▶ Set task
Output a verbatim copy of the data, cut off after the line that contains "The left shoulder". Each line that is not empty gets a number of its own, and empty lines are dropped.

--- Start Given material ---

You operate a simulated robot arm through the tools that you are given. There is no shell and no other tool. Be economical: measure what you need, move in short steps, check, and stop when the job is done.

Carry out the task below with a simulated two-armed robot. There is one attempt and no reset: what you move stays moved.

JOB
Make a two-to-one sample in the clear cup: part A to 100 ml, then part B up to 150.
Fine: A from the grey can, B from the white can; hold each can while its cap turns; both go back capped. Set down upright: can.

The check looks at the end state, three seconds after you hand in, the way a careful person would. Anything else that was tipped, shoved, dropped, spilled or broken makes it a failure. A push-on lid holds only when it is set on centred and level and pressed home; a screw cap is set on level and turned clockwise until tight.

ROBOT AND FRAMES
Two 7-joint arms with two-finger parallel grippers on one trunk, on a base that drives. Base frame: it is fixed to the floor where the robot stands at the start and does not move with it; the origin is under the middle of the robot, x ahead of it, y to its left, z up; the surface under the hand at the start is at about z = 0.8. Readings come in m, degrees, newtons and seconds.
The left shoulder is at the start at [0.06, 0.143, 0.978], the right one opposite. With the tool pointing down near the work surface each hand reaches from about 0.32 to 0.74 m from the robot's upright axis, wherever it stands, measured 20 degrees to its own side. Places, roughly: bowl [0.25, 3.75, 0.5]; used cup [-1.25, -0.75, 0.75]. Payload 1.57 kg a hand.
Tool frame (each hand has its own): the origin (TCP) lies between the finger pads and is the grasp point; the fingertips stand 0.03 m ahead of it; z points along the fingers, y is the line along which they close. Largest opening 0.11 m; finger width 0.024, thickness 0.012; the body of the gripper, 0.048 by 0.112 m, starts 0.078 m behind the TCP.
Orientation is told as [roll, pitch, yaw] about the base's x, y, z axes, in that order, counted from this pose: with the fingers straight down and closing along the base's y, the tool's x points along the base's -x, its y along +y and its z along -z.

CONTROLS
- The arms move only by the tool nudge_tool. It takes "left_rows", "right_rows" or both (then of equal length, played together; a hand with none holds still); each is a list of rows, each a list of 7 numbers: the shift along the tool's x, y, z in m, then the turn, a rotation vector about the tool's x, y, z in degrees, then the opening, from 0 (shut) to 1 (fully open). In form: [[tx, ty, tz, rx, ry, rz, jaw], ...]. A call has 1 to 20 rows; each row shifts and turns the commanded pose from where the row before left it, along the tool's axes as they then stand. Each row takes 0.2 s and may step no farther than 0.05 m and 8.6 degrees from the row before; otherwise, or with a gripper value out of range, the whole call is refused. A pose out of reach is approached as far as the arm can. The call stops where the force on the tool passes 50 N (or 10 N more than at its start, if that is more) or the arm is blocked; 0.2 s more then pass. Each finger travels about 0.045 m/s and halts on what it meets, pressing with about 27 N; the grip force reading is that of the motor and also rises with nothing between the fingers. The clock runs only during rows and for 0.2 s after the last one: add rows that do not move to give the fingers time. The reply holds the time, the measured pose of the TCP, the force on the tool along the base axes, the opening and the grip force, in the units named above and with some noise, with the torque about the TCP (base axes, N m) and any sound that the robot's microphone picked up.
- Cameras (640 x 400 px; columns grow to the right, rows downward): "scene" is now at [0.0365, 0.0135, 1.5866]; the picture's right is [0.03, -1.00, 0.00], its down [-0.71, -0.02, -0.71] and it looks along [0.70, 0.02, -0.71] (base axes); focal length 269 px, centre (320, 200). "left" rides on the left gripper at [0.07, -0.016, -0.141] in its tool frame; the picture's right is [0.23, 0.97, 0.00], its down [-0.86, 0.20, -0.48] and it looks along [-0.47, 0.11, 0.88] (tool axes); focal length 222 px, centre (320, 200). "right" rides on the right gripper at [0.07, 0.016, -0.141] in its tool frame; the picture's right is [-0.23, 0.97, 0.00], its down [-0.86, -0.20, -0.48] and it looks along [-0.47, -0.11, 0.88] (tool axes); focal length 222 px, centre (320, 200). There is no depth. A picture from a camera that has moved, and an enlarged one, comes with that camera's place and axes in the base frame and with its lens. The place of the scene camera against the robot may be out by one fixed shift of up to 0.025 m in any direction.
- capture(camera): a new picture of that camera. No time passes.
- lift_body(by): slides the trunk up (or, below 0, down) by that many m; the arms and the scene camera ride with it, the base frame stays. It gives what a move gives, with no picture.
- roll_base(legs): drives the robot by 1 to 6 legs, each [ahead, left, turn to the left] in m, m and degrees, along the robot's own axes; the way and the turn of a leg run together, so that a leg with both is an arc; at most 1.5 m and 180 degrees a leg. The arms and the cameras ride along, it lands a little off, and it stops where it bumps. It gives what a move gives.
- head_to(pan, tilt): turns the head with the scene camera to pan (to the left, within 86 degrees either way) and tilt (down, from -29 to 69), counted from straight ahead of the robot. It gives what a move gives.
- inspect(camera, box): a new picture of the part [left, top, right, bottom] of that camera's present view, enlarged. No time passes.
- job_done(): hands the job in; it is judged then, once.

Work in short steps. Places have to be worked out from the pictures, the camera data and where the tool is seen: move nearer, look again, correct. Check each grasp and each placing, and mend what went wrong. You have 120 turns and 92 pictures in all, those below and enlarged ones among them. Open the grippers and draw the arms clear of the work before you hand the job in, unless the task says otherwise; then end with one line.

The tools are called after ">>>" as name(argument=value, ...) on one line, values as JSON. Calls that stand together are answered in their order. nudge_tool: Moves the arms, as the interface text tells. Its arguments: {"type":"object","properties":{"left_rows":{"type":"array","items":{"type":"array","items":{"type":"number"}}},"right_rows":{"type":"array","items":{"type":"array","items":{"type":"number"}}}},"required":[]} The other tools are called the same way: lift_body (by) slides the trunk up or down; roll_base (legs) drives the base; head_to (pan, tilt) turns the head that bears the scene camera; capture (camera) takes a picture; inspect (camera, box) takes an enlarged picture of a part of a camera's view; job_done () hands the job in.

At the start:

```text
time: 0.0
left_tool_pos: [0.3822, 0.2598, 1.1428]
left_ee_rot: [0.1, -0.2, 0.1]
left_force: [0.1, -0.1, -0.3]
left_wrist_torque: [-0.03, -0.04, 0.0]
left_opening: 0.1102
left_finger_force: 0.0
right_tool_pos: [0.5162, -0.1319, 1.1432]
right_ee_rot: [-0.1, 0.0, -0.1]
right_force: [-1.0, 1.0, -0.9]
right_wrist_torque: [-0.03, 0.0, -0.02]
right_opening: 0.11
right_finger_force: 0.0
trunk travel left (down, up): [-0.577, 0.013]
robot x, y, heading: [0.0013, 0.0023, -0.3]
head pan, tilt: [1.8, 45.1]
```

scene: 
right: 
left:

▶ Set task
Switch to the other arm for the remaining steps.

--- End Given material ---

▶ Finished answer
1. You operate a simulated robot arm through the tools that you are given. There is no shell and no other tool. Be economical: measure what you need, move in short steps, check, and stop when the job is done.
2. Carry out the task below with a simulated two-armed robot. There is one attempt and no reset: what you move stays moved.
3. JOB
4. Make a two-to-one sample in the clear cup: part A to 100 ml, then part B up to 150.
5. Fine: A from the grey can, B from the white can; hold each can while its cap turns; both go back capped. Set down upright: can.
6. The check looks at the end state, three seconds after you hand in, the way a careful person would. Anything else that was tipped, shoved, dropped, spilled or broken makes it a failure. A push-on lid holds only when it is set on centred and level and pressed home; a screw cap is set on level and turned clockwise until tight.
7. ROBOT AND FRAMES
8. Two 7-joint arms with two-finger parallel grippers on one trunk, on a base that drives. Base frame: it is fixed to the floor where the robot stands at the start and does not move with it; the origin is under the middle of the robot, x ahead of it, y to its left, z up; the surface under the hand at the start is at about z = 0.8. Readings come in m, degrees, newtons and seconds.
9. The left shoulder is at the start at [0.06, 0.143, 0.978], the right one opposite. With the tool pointing down near the work surface each hand reaches from about 0.32 to 0.74 m from the robot's upright axis, wherever it stands, measured 20 degrees to its own side. Places, roughly: bowl [0.25, 3.75, 0.5]; used cup [-1.25, -0.75, 0.75]. Payload 1.57 kg a hand.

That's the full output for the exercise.